Goal
Retype the material below. Keep every word exactly as it is.

Collected material
— begin —
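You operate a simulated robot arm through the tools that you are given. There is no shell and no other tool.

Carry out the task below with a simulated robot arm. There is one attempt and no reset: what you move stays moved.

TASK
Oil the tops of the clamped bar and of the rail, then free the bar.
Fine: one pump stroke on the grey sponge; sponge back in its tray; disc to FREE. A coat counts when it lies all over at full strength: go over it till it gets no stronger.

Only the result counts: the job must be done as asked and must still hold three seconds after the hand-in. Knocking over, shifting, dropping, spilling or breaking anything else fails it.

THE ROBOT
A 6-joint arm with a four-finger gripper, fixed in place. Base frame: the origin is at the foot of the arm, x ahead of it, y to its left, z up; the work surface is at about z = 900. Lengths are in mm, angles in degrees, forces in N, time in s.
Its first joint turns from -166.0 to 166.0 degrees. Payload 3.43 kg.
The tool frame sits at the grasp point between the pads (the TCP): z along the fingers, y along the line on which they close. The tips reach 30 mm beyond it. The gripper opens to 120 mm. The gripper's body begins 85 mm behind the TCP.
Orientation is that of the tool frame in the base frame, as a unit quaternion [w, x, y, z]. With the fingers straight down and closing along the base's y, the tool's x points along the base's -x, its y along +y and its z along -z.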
— end —
Full solution
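You operate a simulated robot arm through the tools that you are given. There is no shell and no other tool.

Carry out the task below with a simulated robot arm. There is one attempt and no reset: what you move stays moved.

TASK
Oil the tops of the clamped bar and of the rail, then free the bar.
Fine: one pump stroke on the grey sponge; sponge back in its tray; disc to FREE. A coat counts when it lies all over at full strength: go over it till it gets no stronger.

Only the result counts: the job must be done as asked and must still hold three seconds after the hand-in. Knocking over, shifting, dropping, spilling or breaking anything else fails it.

THE ROBOT
A 6-joint arm with a four-finger gripper, fixed in place. Base frame: the origin is at the foot of the arm, x ahead of it, y to its left, z up; the work surface is at about z = 900. Lengths are in mm, angles in degrees, forces in N, time in s.
Its first joint turns from -166.0 to 166.0 degrees. Payload 3.43 kg.
The tool frame sits at the grasp point between the pads (the TCP): z along the fingers, y along the line on which they close. The tips reach 30 mm beyond it. The gripper opens to 120 mm. The gripper's body begins 85 mm behind the TCP.
Orientation is that of the tool frame in the base frame, as a unit quaternion [w, x, y, z]. With the fingers straight down and closing along the base's y, the tool's x points along the base's -x, its y along +y and its z along -z.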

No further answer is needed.